## [Reading text]
A bill that started out as Gov. Brown’s proposal to restructure the CalPERS board emerged from the Legislature last week as a more modest change: a requirement that CalPERS board members receive 24 hours of education in pension fund operations.
A 12-point pension reform proposed by Brown in October 2011 called for more “independence and expertise” on the CalPERS board. The governor’s appointees would have doubled to six, matching the number of labor representatives.
“In the past, the lack of independence and financial sophistication on public retirement boards has contributed to unaffordable pension benefit increases,” said No. 11 of the governor’s 12-point plan.
The “unaffordable” pension increases were not identified. But the reference may have been to two bills backed by the powerful CalPERS board, which sets annual rates that must be paid by government employers in the giant retirement system.
When a booming stock market gave pension funds a surplus, a CalPERS sponsored bill, SB 400 in 1999, sharply boosted Highway Patrol pensions and authorized the same pension formula for local police, which many obtained through bargaining.
For state workers, SB 400 rolled back a pension cut given new hires earlier in the decade. Low pensions earned under the old plan could be boosted through a “buy back” with increased contributions. Retirees received a 1 to 6 percent pension increase.
A second bill, AB 616 in 2001, authorized three escalating pension formulas for local governments in CalPERS and 20 county systems operating under a 1937 act. The top formula, “3 at 60,” provides 120 percent of pay after 40 years of service at age 60. (See table at bottom)

## [Source material]
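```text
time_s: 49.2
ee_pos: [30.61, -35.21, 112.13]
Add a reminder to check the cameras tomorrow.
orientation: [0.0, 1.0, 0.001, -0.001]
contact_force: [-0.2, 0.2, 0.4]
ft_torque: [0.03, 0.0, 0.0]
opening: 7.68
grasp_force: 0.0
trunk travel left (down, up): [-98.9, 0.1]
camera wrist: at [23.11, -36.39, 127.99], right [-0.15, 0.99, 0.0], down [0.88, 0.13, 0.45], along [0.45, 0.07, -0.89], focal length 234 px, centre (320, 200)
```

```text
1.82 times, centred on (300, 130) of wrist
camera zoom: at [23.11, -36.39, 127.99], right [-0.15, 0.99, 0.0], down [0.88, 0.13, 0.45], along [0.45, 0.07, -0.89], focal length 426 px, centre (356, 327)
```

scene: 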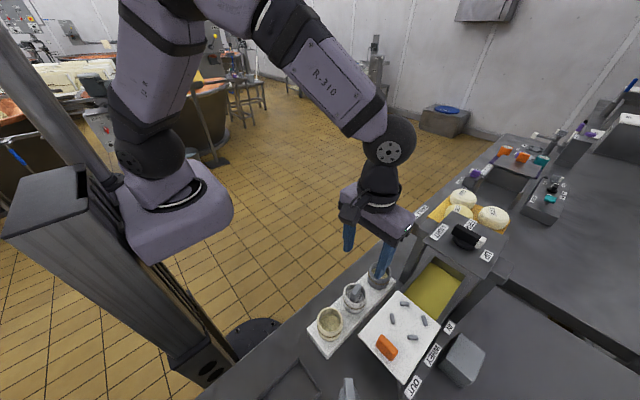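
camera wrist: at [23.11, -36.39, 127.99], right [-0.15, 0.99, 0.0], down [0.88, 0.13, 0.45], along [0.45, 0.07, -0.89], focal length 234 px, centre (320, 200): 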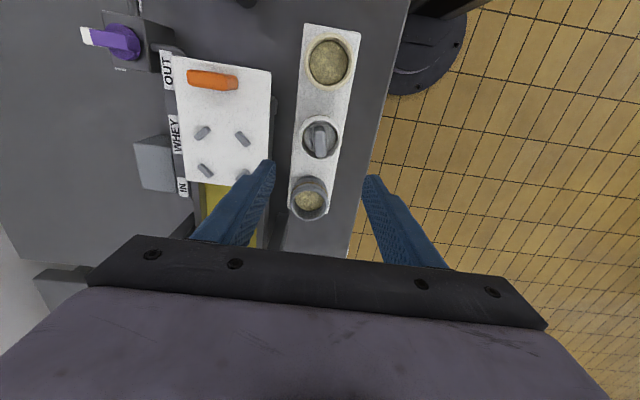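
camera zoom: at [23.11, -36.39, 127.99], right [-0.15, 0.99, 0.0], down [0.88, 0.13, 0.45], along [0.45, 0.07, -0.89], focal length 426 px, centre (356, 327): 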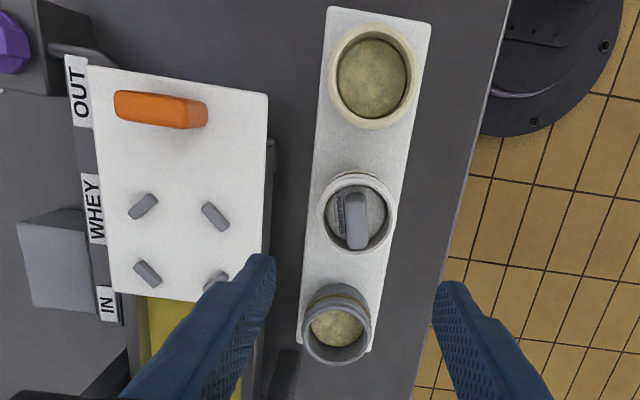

## [Instructions to follow]
Retype the section of the reading text that opens with "A 12-point pension" and closes with "of labor representatives.".

## [Reply]
A 12-point pension reform proposed by Brown in October 2011 called for more “independence and expertise” on the CalPERS board. The governor’s appointees would have doubled to six, matching the number of labor representatives.